:: Quoted passage ::
Художник эпохи
Есть какая-то магия в позе полуобернувшегося к зрителю великого русского певца на знаменитом серовском портрете Шаляпина 1905 года. Что-то роднит его и с образом другого выходца из Нижнего Новгорода, Алексея Максимовича Горького, чей «взвинченный», закрученный силуэт — «черной молнии подобный» — словно таит в себе тревожные предчувствия всего XX века.
«Всечеловечность, кроющаяся в корнях русской жизни», — вот то особенное, что увидели, по словам одного из критиков, современники в личности Марии Николаевны Ермоловой. Достаточно взглянуть на серовский портрет актрисы, чтобы ощутить «необыкновенные средства воздействия композиции», как выразился великий кинорежиссер С. Эйзенштейн, почувствовавший в нем предвестие приемов кинематографического монтажа.
«Это памятник Ермоловой! С этого холста она продолжает жечь сердца», — писал Остроухову архитектор Ф.О. Шехтель, автор проекта фасада и занавеса МХАТ с силуэтом знаменитой чеховской чайки. Эти слова зачинателя монументально-синтетического стиля модерн стали своеобразным отражением общих настроений эпохи, обращенных к широким историко-культурным ассоциациям, поискам единого универсально-пластического языка времени.
:::
:: Dataset section ::
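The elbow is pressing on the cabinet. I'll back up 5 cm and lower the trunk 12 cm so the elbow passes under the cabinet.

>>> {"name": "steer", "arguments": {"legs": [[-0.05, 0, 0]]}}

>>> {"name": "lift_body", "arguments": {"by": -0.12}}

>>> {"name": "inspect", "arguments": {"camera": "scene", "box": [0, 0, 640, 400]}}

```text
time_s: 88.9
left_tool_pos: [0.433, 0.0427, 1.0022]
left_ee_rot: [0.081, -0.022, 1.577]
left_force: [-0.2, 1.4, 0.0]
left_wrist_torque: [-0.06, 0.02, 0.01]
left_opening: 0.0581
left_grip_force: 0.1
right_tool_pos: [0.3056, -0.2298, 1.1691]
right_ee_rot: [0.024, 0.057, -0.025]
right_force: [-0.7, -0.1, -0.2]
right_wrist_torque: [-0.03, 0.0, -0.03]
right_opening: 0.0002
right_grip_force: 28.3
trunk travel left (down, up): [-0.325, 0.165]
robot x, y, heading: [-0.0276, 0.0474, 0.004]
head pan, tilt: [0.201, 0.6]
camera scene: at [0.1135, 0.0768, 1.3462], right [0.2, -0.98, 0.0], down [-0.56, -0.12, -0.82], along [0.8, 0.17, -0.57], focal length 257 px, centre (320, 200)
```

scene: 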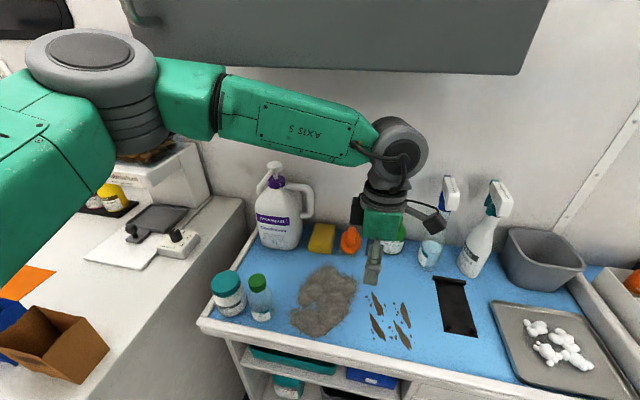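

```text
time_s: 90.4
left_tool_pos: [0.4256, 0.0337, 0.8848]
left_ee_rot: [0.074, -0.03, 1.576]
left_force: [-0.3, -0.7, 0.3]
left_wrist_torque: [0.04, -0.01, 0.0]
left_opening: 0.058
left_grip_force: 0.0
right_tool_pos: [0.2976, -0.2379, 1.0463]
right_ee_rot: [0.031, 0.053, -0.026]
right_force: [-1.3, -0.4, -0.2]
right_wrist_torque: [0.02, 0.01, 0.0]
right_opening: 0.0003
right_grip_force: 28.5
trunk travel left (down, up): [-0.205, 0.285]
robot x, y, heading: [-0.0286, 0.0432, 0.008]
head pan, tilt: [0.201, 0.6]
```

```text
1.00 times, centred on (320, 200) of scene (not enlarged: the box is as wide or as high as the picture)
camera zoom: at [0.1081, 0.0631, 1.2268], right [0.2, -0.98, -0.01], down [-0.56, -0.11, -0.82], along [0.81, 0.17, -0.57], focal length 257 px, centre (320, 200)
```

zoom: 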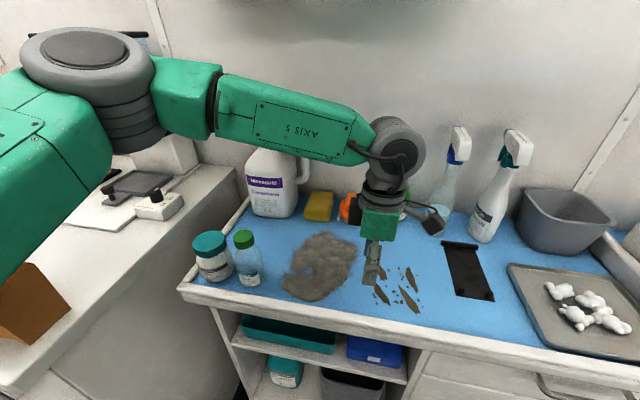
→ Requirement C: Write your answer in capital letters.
:::
→ Requirement A: Could you quote the quoted passage from "Художник эпохи" up to and including "приемов кинематографического монтажа."?
→ Requirement B: How does the quoted passage go on? Write the next part.

→ Exercise result A:
Художник эпохи
Есть какая-то магия в позе полуобернувшегося к зрителю великого русского певца на знаменитом серовском портрете Шаляпина 1905 года. Что-то роднит его и с образом другого выходца из Нижнего Новгорода, Алексея Максимовича Горького, чей «взвинченный», закрученный силуэт — «черной молнии подобный» — словно таит в себе тревожные предчувствия всего XX века.
«Всечеловечность, кроющаяся в корнях русской жизни», — вот то особенное, что увидели, по словам одного из критиков, современники в личности Марии Николаевны Ермоловой. Достаточно взглянуть на серовский портрет актрисы, чтобы ощутить «необыкновенные средства воздействия композиции», как выразился великий кинорежиссер С. Эйзенштейн, почувствовавший в нем предвестие приемов кинематографического монтажа.

→ Exercise result B:
«В нем жил эпохальный художник», — сказал о Серове Андрей Белый, в значительной степени раскрывая отношение к нему современников. «Серов никогда не делал "картин русской жизни", но его пейзажи открывают самобытную поэзию современного русского искусства, его проникновение родной природой, свидетельствующее в то же время о глубине самосознания, о зрелости русского общества. Только зрелая личность начинает сознательно относиться к окружающей его прелести явлений», — писал о знаменитом шедевре Серова «Октябрь. Домотканово» Бенуа, отмечая вслед за Грабарем особое воздействие картины на работавших в Мюнхене пейзажистов. Недаром упомянутый пейзаж был повторен Серовым в графической технике офорта.
Именно графика и, прежде всего, журнальная и книжная иллюстрация начинают играть как в массовом, так и элитарном сознании тех лет какую-то особенную, если не сказать ведущую роль. Стремление к самоценной, «графической» выразительности цвета и линии царит и в мюнхенском «Сецессионе» (чьим, По-существу, первым экспонентом, а затем членом Серов становится уже с середины 1890-х годов), и в мюнхенской школе А. Ашбе, где оттачивали мастерство некоторые русские художники (среди них И.Э. Грабарь, В.В. Кандинский).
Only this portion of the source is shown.